>> Start Text excerpt
- Advocates and sufferers of progressive multiple sclerosis are lobbying for the Pharmaceutical Benefits Scheme to include a drug used to ease symptoms of the disease.
- A South Australian medical training provider says a record number of registered doctors will this week start placements in the state’s regional areas.
- In QLD, the Mount Isa Hospital has said a new lead-testing scheme in the mining city will see significant increases in the number of children tested.
- In Italy, a month-long trial of a bionic hand has given researchers new hope in their aim to solve one of the most arduous challenges in prosthetics.
Health News on HPR.
>> End Text excerpt
_Given task a_
Cite the text excerpt exactly. Begin with "- A South Australian" and finish with "of children tested.".
>> Start Raw data
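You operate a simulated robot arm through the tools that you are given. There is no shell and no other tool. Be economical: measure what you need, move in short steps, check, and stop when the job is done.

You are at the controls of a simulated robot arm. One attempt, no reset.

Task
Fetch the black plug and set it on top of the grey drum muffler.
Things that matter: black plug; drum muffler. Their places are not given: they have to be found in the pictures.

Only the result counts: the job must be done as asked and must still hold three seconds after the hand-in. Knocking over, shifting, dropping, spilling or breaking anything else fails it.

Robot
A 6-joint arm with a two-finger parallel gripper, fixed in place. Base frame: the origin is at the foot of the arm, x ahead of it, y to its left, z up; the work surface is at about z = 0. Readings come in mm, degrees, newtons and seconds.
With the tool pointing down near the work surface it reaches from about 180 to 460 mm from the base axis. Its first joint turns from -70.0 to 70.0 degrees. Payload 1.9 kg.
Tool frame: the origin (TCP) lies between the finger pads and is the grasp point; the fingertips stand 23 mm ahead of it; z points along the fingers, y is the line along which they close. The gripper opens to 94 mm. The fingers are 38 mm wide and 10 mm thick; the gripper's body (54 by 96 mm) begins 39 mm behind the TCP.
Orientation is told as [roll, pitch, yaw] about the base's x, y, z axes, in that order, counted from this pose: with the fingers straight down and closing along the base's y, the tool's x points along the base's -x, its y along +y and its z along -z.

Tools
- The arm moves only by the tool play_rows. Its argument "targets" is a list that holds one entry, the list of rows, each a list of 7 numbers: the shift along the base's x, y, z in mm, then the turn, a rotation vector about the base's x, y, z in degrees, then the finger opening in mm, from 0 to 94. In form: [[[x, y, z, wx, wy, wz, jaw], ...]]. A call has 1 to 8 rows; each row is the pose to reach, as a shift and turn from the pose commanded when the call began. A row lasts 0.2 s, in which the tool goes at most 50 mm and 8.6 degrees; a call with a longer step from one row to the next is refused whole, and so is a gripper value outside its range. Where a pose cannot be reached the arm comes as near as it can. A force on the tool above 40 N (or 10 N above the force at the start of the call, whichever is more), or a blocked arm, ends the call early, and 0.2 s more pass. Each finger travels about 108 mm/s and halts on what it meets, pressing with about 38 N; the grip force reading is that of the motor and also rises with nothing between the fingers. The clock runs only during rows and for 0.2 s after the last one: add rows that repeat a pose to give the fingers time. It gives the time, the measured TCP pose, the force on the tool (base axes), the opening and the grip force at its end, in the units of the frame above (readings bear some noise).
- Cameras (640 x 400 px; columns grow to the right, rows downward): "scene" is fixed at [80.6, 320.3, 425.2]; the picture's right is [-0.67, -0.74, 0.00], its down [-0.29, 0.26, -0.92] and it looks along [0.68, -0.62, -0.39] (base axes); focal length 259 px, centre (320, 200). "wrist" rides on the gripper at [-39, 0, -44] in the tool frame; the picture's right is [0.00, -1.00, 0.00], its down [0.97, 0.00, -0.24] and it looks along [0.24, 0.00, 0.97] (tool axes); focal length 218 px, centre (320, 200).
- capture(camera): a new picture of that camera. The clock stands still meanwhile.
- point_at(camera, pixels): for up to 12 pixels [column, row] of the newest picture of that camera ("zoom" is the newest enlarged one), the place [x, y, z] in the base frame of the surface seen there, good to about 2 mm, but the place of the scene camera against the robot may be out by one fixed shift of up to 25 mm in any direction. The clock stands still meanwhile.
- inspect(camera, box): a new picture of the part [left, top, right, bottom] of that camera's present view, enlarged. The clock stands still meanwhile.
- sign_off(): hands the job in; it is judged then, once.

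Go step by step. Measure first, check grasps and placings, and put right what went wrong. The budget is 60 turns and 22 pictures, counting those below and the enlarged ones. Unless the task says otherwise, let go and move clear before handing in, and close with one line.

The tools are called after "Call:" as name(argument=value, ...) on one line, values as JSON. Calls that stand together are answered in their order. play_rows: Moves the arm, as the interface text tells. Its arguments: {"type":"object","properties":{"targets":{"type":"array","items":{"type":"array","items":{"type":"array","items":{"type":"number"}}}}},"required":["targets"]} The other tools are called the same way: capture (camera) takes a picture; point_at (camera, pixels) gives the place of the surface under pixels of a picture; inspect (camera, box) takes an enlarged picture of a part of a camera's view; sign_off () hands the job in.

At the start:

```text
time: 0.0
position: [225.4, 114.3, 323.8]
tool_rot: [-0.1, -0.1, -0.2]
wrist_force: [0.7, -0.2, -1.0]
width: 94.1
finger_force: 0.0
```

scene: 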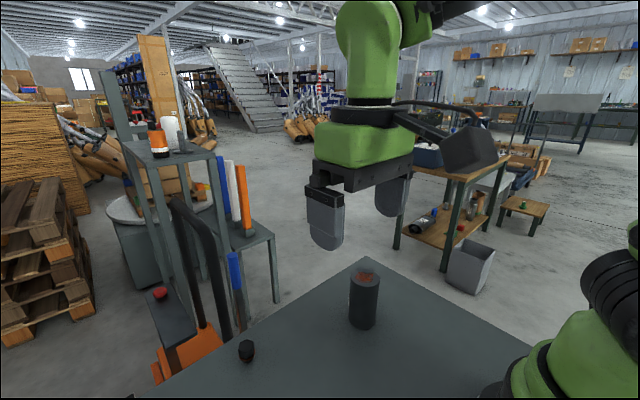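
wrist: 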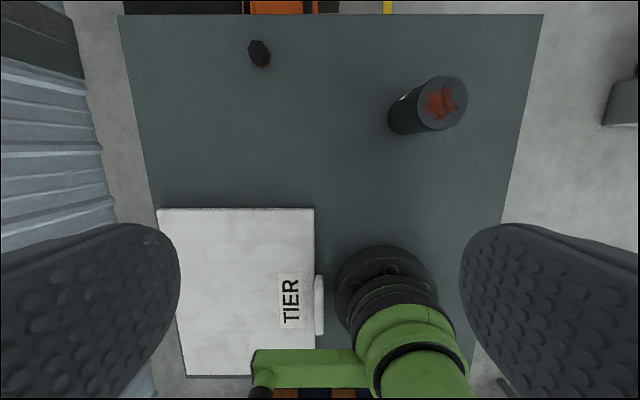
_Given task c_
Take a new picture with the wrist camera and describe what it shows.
>> End Raw data
_Given task b_
Quote only the lines running from the line that holds "- sign_off(): hands" to the line that holds "Go step by step.", both ends included.

_Written solution a_
- A South Australian medical training provider says a record number of registered doctors will this week start placements in the state’s regional areas.
- In QLD, the Mount Isa Hospital has said a new lead-testing scheme in the mining city will see significant increases in the number of children tested.

_Written solution b_
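- sign_off(): hands the job in; it is judged then, once.

Go step by step. Measure first, check grasps and placings, and put right what went wrong. The budget is 60 turns and 22 pictures, counting those below and the enlarged ones. Unless the task says otherwise, let go and move clear before handing in, and close with one line.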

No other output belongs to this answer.